First, there was the matter of his feistiness. Playing for Oshawa in the OMJHL in 1980-1981 leading up to the 1981 draft (he was eligible in 1980 but was not selected), he amassed 320 minutes in penalties in 61 games after moving from defense to left wing. Yet, he still managed 18 goals. It was a combination that led the Flyers to take him with the 47th overall pick in the 1981 draft (only seven picks after Chris Chelios as it turns out). But being picked did not appear to be enough for the young Mr. Tabobondung. Hockey Draft Central picks it up from here…

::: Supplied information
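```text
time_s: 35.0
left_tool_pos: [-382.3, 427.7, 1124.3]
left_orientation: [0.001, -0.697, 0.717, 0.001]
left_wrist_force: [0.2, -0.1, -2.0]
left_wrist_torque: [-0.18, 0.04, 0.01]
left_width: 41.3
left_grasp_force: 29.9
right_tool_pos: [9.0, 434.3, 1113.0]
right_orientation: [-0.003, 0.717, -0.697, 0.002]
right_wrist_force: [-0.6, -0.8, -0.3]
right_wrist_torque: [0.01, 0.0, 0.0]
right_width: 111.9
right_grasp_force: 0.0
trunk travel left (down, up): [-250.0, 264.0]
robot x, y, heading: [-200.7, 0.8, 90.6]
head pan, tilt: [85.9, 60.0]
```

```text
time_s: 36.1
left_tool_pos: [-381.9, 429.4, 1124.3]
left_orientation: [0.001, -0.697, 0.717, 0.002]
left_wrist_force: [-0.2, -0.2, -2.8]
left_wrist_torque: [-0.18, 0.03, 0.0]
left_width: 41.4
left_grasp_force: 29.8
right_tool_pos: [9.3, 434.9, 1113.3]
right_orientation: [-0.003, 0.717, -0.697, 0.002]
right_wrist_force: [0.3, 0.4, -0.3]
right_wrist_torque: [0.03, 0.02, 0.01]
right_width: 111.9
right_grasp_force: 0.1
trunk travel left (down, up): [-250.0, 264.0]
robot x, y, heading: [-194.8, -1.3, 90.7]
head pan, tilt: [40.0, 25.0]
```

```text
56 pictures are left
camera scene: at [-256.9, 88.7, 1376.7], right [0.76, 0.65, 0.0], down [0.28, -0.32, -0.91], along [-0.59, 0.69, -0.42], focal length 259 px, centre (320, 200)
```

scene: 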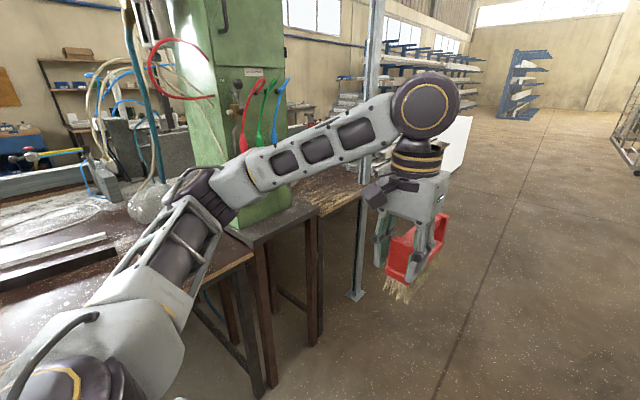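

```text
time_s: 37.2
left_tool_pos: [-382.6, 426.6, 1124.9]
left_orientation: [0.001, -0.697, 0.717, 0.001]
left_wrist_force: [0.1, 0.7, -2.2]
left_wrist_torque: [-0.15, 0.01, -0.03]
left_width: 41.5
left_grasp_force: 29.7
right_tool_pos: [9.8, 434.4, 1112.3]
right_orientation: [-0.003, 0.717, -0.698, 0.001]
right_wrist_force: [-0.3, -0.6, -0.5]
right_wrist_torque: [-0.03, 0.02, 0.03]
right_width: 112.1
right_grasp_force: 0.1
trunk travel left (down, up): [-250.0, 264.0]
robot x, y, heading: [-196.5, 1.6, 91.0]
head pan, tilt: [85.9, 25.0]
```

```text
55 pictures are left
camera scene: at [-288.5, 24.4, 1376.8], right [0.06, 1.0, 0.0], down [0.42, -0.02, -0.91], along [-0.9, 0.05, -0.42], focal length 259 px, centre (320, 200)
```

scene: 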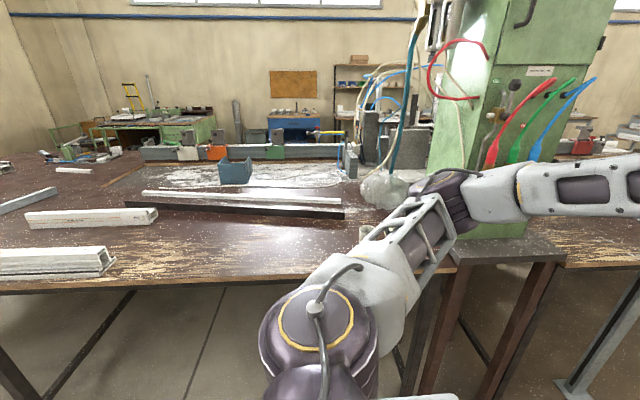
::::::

“Tabobondung attended the 1981 NHL Entry Draft in Montreal, marking only the second year that junior players had attended the draft in large numbers beyond those likely to be taken in the first round. Tabobondung was so excited to be chosen in the third round that he jumped over the front row of seats at the Montreal Forum in order to greet Flyers officials at their draft table. Unfortunately, in one of the draft's most embarrassing moments ever, Tabobondung's foot got stuck in a folding seat, and arena attendants, along with Flyers special-assignments coach Joe Watson, needed at least five minutes in order to get Tabobondung out of the seat. One of the arena attendants had to unscrew a portion of the folding seat to free the player.

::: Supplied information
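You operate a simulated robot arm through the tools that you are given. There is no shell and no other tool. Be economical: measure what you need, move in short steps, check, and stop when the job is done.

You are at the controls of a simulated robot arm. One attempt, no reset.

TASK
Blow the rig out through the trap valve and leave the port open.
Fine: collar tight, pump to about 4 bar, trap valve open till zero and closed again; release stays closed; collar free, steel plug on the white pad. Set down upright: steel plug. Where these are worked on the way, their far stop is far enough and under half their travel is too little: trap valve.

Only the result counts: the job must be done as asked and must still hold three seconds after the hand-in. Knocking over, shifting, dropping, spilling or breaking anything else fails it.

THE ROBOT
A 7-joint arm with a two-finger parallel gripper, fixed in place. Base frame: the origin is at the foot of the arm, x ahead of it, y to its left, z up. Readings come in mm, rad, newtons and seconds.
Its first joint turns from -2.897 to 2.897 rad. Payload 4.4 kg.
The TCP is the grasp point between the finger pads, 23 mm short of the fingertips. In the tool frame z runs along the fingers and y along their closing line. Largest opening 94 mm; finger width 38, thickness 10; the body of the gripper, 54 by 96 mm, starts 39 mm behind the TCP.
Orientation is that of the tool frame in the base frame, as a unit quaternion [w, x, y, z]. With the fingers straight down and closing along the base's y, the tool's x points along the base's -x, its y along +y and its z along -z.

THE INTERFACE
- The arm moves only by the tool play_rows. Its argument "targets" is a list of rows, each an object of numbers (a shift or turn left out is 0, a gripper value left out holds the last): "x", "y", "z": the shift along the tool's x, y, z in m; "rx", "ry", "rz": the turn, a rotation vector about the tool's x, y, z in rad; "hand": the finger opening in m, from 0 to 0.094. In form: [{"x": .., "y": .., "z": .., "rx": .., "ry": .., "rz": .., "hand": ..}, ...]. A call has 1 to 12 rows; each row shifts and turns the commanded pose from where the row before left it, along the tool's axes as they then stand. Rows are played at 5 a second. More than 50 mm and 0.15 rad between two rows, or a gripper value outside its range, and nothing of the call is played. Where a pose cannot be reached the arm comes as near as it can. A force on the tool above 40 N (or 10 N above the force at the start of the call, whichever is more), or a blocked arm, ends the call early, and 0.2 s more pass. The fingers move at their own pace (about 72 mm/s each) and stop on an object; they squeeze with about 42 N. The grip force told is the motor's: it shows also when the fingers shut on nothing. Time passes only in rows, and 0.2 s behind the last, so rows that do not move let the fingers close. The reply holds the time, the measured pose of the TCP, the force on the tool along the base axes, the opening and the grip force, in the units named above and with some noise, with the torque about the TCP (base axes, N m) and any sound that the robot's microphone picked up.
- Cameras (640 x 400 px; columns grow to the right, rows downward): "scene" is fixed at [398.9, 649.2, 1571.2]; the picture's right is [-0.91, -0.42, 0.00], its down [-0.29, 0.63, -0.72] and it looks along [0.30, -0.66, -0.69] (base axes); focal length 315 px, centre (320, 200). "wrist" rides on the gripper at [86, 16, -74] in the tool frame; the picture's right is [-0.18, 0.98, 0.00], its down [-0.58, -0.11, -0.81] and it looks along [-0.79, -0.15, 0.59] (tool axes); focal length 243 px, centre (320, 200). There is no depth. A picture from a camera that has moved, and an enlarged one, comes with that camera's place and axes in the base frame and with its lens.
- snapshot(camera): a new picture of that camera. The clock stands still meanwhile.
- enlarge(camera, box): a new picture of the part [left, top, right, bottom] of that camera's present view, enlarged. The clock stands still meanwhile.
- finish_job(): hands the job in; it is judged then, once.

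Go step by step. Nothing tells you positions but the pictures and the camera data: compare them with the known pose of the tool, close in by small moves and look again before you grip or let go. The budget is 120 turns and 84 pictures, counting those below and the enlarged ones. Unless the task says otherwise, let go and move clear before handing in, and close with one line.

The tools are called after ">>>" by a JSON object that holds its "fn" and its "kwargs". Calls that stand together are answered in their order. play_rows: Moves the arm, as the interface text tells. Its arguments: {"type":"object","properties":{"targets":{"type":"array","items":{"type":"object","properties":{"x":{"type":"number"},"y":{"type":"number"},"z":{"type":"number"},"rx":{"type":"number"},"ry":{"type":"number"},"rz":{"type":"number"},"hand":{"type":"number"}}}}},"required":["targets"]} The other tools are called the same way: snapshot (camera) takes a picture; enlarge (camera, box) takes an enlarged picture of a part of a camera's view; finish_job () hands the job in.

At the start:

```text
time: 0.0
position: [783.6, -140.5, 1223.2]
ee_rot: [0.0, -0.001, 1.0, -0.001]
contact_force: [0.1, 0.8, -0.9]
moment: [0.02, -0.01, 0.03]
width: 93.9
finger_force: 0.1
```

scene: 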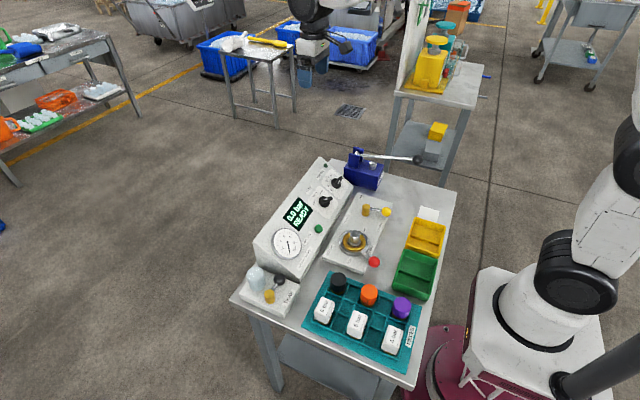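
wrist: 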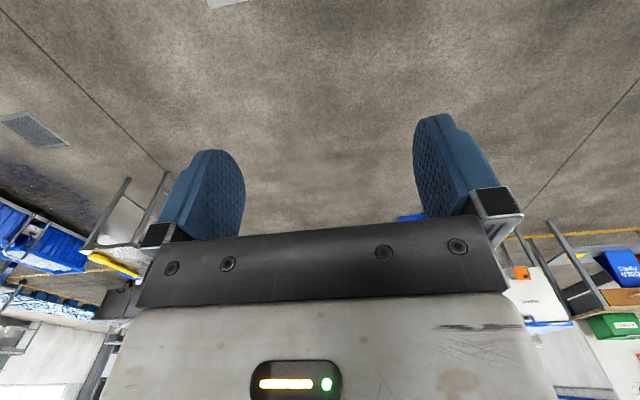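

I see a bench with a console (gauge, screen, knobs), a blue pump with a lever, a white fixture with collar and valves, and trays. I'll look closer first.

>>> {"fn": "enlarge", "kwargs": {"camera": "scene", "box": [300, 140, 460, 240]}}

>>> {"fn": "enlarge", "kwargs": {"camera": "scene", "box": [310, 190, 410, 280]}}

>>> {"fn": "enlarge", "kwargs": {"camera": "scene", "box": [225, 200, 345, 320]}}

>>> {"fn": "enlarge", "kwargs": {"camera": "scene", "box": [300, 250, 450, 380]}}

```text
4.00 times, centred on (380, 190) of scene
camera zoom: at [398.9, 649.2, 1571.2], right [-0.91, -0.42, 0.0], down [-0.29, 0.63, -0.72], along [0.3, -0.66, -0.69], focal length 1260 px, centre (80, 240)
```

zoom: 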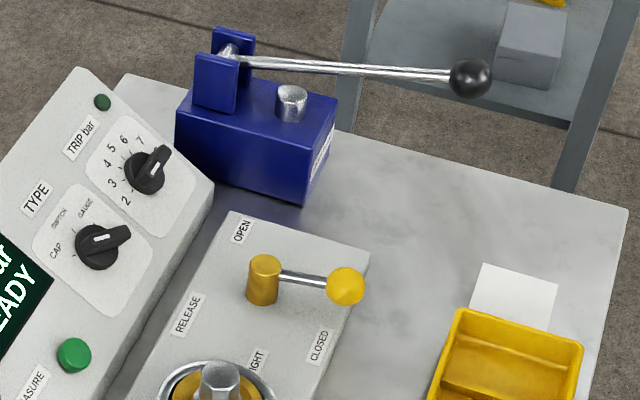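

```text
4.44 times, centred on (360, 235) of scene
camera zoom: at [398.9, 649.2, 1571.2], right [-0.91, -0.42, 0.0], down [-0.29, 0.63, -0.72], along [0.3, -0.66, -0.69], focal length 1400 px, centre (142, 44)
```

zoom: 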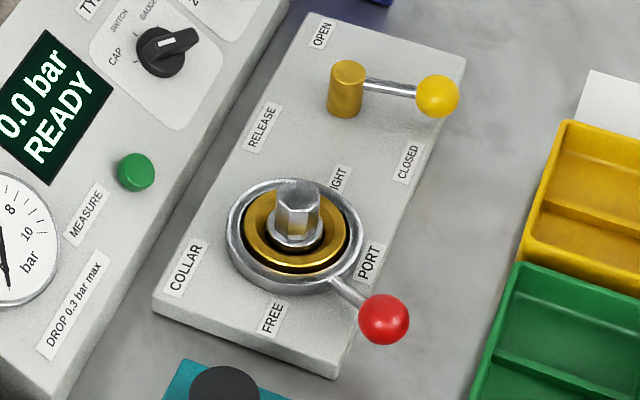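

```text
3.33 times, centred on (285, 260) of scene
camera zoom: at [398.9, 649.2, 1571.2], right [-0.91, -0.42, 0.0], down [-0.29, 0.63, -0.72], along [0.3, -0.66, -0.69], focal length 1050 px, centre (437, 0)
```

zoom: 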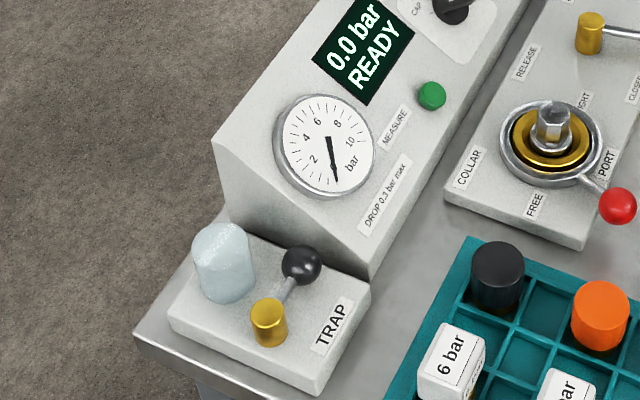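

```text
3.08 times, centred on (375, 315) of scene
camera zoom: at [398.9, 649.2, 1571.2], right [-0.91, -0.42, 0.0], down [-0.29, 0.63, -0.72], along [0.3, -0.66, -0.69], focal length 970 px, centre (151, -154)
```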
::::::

“As Tabobondung was being extracted from the seat, NHL executive vice-president Brian O'Neill, who was running the draft from the main podium, joked the Flyers could at least be sure that Tabobondung would be available for all of their games in Montreal. Flyers coach Pat Quinn responded to O'Neill's joke by saying "We gotta play the kid. Obviously, we can't afford to have him sit." Asked about the incident, Tabobondung jokingly told Jay Greenburg of The Hockey News that he wasn't even embarrassed and was glad he was able to "do something to get the attention off the first-rounders."

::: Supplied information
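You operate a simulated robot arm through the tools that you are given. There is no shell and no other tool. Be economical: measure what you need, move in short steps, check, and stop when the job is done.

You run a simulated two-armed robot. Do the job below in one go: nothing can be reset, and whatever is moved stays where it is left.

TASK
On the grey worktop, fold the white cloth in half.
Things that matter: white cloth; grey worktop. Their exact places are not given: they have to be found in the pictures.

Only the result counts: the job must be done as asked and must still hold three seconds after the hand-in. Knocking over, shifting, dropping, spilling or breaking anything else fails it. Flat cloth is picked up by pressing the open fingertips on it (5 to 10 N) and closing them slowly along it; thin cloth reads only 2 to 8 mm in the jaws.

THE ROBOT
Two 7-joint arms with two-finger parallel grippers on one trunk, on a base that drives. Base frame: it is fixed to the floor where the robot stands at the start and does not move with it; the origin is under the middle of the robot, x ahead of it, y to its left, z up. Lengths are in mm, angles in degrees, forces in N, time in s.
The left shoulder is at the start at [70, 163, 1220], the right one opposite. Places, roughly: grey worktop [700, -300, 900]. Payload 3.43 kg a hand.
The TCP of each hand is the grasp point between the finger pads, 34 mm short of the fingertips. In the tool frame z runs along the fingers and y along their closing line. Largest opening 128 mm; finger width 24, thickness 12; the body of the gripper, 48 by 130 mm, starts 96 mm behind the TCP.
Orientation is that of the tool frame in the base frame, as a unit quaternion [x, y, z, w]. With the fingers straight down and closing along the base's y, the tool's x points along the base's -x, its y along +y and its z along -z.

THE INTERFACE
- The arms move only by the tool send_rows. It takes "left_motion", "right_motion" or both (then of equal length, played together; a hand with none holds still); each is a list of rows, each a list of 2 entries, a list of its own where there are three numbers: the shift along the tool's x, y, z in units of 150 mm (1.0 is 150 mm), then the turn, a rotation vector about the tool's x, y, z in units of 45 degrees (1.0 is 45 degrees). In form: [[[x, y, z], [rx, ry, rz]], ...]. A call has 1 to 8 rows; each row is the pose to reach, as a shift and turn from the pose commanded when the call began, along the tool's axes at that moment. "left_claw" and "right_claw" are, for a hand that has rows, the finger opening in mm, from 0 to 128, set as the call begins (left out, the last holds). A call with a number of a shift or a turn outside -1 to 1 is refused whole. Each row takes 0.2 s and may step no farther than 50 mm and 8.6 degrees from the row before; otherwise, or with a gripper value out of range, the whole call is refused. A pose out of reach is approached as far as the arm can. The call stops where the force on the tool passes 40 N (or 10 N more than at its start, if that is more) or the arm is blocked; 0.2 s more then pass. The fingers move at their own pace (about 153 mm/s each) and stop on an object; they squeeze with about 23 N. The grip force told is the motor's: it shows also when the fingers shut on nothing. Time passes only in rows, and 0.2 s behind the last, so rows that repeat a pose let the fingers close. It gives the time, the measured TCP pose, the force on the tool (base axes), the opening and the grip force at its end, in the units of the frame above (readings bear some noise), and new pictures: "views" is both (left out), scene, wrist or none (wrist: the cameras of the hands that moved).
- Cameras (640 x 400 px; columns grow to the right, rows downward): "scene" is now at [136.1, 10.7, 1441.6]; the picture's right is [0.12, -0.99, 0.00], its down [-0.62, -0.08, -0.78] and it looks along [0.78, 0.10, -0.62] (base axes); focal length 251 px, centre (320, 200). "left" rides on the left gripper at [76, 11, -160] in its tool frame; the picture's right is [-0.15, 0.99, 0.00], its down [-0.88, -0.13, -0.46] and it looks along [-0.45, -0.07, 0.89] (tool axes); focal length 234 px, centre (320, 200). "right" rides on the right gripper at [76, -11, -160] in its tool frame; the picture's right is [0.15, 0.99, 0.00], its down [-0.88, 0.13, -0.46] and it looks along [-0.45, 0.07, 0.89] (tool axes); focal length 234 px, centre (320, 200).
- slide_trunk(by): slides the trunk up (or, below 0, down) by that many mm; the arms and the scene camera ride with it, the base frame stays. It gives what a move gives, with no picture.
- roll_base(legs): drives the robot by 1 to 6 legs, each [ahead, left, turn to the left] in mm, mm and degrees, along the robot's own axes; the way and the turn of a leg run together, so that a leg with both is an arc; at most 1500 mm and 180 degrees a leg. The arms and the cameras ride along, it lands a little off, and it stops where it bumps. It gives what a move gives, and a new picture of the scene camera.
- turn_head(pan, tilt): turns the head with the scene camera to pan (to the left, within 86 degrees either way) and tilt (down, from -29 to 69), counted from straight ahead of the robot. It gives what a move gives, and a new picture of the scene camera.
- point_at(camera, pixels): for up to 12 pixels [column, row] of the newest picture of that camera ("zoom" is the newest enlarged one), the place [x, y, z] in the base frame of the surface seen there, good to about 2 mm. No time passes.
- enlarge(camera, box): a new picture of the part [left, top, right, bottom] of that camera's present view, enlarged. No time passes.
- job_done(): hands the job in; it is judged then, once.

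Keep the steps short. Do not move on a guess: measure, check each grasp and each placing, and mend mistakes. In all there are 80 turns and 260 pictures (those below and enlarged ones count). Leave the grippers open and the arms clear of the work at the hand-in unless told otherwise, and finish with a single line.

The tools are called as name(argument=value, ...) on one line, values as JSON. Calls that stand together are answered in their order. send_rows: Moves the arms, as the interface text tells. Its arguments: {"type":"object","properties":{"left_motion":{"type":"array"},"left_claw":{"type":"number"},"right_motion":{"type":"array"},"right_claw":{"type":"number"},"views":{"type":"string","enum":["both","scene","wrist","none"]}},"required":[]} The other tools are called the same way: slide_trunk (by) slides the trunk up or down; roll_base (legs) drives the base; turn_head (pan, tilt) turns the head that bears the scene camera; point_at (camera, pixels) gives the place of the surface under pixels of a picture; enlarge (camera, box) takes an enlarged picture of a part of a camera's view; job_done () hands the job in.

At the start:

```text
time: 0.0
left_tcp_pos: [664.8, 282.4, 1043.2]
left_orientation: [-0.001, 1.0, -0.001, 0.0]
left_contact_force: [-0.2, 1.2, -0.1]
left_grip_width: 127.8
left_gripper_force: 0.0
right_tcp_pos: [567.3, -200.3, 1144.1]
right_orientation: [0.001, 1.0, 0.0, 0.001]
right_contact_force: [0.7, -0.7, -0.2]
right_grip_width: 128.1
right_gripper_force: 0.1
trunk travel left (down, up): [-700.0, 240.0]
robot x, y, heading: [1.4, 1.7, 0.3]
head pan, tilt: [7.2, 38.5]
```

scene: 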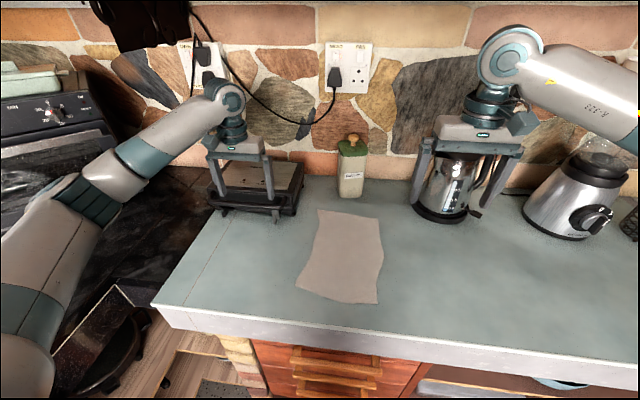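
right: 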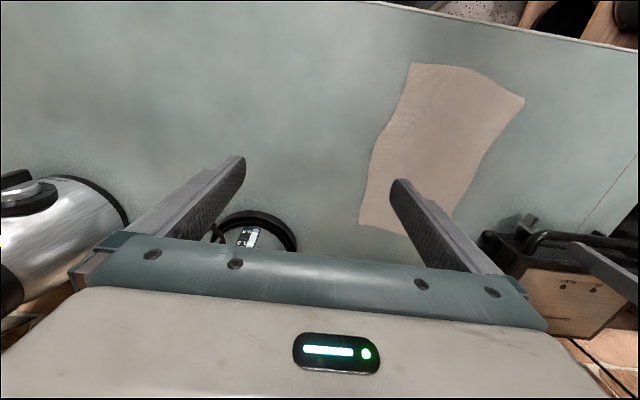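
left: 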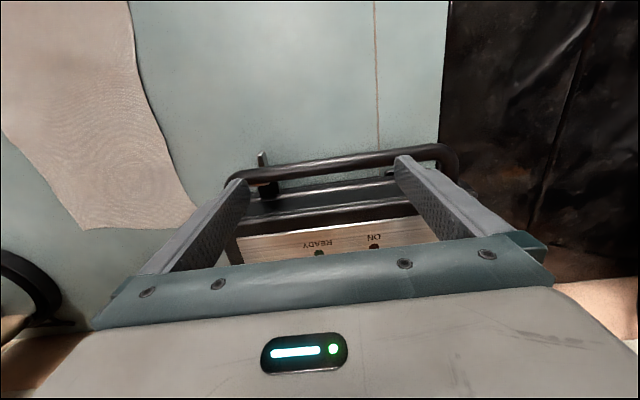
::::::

Hard to imagine something like that taking place at a draft these days. Unfortunately, that was likely his high-water mark as an NHL prospect. Tabobondung bounced around after that, playing for the Maine Mariners of the AHL, the Peoria Prancers of the IHL, and doing stints with two teams in Erie – the Golden Blades of the ACHL (he was the league’s most valuable player in 1984-1985) and the Panthers of the ECHL. He never played a game in the NHL.
He returned to his hometown of Parry Sound, Ontario (hometown to another player a bit more famous – Bobby Orr), where he coached hockey for kids and was active in the First Nations community (Tabobondung was a full-blooded Ojibway). Unfortunately, though, his life would come to an untimely end in July 2000. Again, from Hockey Draft Central…
“[He] died in a vehicular accident at age 39 in native Wasausking First Nation neighborhood. The accident happened when Tabobondung and his 8-year-old son, Thomas, were riding in the cab of a road grader in which Tabobondung was working. Tommy Tabobondung fell out of the vehicle, and Barry jumped out of the cab to try to save his son from being run over. Barry and Thomas both got caught under the road grader's rear tires. Barry Tabobondung was taken to the West Parry Sound Health Center, where he was pronounced dead. His death wasn't in vain. Police on the scene said there was no doubt Barry Tabobodung managed to save his son's life, and the young boy came through the accident with only a broken leg.”
He seems to have been quite a fellow.